BEGIN Information shown

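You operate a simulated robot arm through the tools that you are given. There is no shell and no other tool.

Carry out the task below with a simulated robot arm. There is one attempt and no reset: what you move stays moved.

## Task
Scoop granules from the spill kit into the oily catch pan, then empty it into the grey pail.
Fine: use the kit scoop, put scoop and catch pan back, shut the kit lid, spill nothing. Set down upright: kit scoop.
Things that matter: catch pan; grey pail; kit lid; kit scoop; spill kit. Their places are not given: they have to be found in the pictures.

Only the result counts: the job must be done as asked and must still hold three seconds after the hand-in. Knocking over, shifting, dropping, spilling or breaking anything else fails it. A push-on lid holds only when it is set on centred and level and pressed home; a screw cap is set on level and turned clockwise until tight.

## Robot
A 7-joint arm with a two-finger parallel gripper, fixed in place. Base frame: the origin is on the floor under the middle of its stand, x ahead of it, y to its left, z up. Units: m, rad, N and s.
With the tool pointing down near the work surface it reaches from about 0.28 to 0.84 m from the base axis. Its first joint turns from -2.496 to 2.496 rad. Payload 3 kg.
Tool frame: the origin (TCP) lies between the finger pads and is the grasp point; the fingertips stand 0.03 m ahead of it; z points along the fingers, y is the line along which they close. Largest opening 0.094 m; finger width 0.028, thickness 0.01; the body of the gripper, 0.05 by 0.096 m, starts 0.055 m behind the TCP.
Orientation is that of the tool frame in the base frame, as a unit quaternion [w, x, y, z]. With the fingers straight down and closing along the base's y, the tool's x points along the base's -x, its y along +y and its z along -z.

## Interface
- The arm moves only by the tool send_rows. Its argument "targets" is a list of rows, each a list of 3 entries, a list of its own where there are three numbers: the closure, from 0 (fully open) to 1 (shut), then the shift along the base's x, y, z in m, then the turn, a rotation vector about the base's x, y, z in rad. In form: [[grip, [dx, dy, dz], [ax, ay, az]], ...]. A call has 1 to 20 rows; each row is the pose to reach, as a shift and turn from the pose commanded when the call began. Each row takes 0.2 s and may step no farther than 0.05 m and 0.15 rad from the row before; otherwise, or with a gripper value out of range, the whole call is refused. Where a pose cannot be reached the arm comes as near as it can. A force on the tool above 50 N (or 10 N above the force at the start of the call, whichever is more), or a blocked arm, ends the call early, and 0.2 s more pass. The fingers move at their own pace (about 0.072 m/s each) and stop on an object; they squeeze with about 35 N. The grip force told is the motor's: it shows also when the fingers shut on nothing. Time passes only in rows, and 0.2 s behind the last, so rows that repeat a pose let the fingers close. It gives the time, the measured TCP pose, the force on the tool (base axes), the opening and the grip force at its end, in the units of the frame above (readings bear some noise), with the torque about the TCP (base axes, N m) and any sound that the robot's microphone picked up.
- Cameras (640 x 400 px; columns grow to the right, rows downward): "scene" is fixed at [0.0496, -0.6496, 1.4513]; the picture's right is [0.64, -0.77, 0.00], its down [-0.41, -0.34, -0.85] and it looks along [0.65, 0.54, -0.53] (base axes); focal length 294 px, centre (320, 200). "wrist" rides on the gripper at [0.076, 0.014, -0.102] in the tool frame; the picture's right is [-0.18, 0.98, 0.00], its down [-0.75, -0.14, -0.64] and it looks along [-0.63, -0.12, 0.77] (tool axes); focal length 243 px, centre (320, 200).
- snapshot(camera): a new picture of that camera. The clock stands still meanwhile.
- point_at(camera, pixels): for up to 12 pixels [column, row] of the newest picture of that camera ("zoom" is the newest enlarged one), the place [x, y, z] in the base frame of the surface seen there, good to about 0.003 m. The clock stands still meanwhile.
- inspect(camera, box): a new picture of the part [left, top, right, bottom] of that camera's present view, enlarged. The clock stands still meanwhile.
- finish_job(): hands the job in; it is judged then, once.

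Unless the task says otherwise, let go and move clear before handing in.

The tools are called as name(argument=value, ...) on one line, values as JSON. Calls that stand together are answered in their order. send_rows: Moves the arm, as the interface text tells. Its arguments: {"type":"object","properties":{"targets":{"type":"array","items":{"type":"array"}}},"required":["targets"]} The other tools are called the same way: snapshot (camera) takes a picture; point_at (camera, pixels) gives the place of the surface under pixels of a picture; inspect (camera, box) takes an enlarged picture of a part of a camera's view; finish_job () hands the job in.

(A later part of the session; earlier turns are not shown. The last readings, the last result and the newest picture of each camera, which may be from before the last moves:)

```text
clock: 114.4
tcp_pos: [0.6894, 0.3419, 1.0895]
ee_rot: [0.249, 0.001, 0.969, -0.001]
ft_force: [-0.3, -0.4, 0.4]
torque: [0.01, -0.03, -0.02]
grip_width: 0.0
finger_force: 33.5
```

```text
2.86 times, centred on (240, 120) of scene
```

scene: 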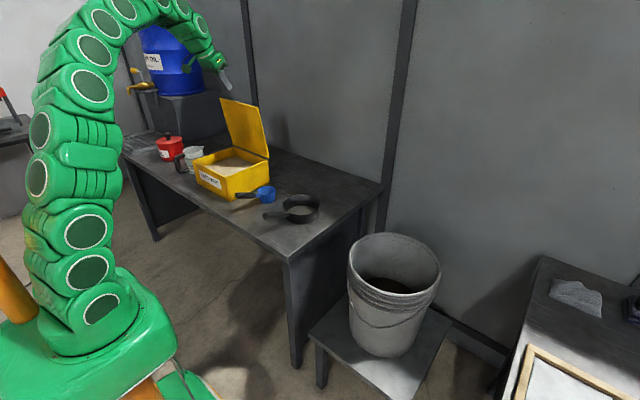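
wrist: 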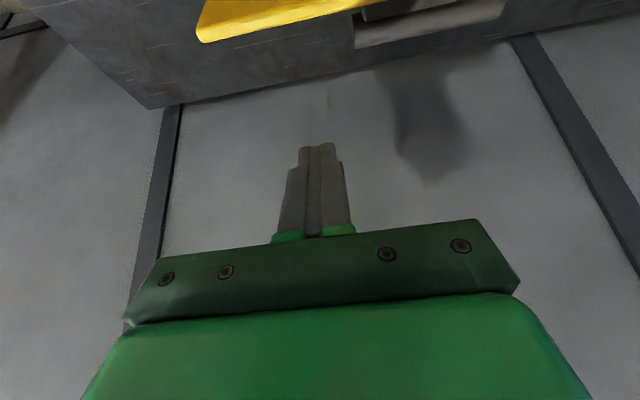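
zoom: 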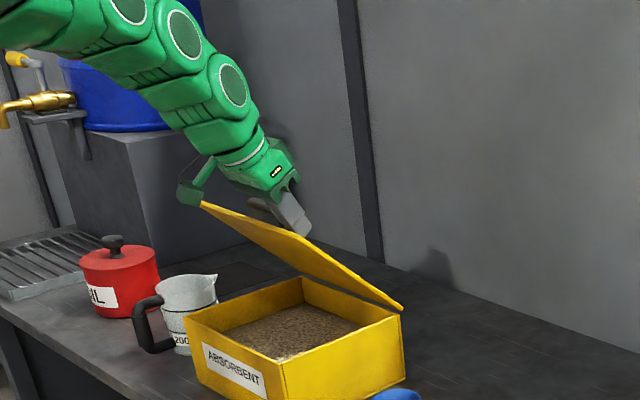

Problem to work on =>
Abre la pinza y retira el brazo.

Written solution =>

END Information shown

Problem to work on =>
Count how many lines of the data include the word "catch". Your reply should be that number alone.

Written solution =>
3